The constructor supports these arguments (all as C<< key => value >> pairs).
=over 4
=item fh => $filehandle [C<fh> or C<connect> MANDATORY]
The filehandle this L<AnyEvent::Handle> object will operate on.
NOTE: The filehandle will be set to non-blocking mode (using
C<AnyEvent::fh_unblock>) by the constructor and needs to stay in
that mode.
=item connect => [$host, $service] [C<fh> or C<connect> MANDATORY]
Try to connect to the specified host and service (port), using
C<AnyEvent::Socket::tcp_connect>. The C<$host> additionally becomes the
default C<peername>.
You have to specify either this parameter, or C<fh>, above.
It is possible to push requests on the read and write queues, and modify
properties of the stream, even while AnyEvent::Handle is connecting.

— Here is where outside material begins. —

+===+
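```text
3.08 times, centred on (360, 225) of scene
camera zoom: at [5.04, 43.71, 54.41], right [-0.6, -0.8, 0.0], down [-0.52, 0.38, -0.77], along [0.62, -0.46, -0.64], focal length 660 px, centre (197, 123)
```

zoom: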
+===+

When this parameter is specified, then the C<on_prepare>,
C<on_connect_error> and C<on_connect> callbacks will be called under the
appropriate circumstances:
=over 4
=item on_prepare => $cb->($handle)
This (rarely used) callback is called before a new connection is
attempted, but after the file handle has been created (you can access that
file handle via C<< $handle->{fh} >>). It could be used to prepare the
file handle with parameters required for the actual connect (as opposed to
settings that can be changed when the connection is already established).

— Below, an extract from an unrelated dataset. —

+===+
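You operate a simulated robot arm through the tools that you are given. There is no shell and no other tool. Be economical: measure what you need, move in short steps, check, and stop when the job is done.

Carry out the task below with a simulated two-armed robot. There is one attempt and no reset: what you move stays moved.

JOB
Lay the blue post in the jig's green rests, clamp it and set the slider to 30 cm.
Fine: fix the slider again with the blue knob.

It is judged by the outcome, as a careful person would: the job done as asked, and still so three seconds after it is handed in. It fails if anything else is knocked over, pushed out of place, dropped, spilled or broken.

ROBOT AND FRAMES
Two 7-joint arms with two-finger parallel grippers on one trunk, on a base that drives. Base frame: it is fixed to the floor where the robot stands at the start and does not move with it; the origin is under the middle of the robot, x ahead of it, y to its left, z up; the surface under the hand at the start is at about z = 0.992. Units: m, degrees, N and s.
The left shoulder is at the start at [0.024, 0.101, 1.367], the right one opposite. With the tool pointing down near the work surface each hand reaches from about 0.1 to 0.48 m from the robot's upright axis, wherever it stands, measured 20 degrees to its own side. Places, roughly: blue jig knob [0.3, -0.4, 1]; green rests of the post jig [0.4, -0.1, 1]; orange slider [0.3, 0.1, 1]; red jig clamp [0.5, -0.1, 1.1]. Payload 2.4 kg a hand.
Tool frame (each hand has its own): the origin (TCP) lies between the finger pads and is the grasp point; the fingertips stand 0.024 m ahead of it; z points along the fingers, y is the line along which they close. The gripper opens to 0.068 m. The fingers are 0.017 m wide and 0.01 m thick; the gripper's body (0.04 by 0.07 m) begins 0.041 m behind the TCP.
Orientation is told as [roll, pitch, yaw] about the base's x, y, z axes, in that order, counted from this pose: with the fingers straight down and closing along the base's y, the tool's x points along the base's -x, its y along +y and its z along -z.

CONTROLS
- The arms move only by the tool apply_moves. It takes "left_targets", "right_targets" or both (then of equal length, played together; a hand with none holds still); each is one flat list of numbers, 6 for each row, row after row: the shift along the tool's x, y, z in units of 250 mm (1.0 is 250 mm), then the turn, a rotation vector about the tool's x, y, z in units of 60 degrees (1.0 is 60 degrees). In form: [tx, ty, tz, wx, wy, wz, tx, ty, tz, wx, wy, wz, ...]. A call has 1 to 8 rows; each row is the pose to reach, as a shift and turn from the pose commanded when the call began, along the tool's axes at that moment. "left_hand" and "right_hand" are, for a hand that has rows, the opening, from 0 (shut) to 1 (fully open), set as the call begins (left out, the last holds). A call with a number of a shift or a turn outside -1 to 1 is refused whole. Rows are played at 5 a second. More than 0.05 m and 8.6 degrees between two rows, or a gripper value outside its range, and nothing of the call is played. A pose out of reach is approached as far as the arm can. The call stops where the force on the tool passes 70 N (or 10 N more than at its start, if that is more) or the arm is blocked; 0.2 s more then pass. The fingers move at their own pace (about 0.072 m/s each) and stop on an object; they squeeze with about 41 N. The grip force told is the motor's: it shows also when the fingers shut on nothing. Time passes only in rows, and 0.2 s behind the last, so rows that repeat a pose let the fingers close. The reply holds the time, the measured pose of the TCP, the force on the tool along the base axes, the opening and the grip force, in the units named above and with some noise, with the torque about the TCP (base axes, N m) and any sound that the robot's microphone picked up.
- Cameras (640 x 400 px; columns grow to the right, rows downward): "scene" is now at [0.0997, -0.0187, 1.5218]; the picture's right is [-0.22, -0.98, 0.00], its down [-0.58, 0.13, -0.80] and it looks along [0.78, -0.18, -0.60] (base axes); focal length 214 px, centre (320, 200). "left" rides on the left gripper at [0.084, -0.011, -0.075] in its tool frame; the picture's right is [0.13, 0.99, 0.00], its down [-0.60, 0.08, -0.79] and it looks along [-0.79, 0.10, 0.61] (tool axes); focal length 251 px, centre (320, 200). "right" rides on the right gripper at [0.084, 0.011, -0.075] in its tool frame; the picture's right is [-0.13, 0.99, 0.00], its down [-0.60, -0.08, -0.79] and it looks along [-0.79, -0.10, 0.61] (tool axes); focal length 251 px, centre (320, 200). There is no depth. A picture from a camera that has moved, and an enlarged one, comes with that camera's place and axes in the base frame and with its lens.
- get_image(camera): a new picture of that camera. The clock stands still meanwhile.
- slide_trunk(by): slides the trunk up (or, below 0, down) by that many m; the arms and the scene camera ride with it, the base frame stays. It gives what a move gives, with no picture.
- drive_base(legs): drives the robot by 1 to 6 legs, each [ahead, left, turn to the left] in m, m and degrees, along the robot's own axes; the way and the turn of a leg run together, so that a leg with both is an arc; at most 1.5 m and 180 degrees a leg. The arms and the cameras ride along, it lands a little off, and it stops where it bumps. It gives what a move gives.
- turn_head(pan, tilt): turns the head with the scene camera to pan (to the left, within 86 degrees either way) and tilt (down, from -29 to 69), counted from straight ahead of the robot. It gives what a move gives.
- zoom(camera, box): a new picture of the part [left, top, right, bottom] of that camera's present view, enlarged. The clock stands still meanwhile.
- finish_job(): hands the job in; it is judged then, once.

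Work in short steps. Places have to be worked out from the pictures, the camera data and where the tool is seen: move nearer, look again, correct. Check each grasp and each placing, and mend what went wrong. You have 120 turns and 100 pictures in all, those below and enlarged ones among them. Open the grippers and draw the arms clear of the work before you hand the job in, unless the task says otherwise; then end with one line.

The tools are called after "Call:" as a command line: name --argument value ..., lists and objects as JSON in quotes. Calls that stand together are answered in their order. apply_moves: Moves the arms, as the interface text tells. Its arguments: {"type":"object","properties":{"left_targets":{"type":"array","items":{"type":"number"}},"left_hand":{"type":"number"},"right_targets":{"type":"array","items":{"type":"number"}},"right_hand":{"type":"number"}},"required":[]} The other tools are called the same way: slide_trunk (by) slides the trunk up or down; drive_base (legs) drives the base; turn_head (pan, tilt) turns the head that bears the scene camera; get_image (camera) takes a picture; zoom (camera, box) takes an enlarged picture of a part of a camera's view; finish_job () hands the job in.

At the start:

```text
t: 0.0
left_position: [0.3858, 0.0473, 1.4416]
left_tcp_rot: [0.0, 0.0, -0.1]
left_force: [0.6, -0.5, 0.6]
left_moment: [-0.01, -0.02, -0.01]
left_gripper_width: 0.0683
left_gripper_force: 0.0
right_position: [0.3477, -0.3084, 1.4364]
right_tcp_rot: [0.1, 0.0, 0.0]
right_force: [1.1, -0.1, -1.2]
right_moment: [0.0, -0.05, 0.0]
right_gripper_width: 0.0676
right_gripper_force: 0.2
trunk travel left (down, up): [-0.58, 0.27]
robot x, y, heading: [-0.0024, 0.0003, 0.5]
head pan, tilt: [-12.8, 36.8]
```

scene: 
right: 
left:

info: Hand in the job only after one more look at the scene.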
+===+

The return value of this callback should be the connect timeout value in
seconds (or C<0>, or C<undef>, or the empty list, to indicate that the
default timeout is to be used).
=item on_connect => $cb->($handle, $host, $port, $retry->())
This callback is called when a connection has been successfully established.
The peer's numeric host and port (the socket peername) are passed as
parameters, together with a retry callback. At the time it is called the
read and write queues, EOF status, TLS status and similar properties of
the handle will have been reset.
If, for some reason, the handle is not acceptable, calling C<$retry> will
continue with the next connection target (in case of multi-homed hosts or
SRV records there can be multiple connection endpoints). The C<$retry>
callback can be invoked after the connect callback returns, i.e. one can
start a handshake and then decide to retry with the next host if the
handshake fails.
In most cases, you should ignore the C<$retry> parameter.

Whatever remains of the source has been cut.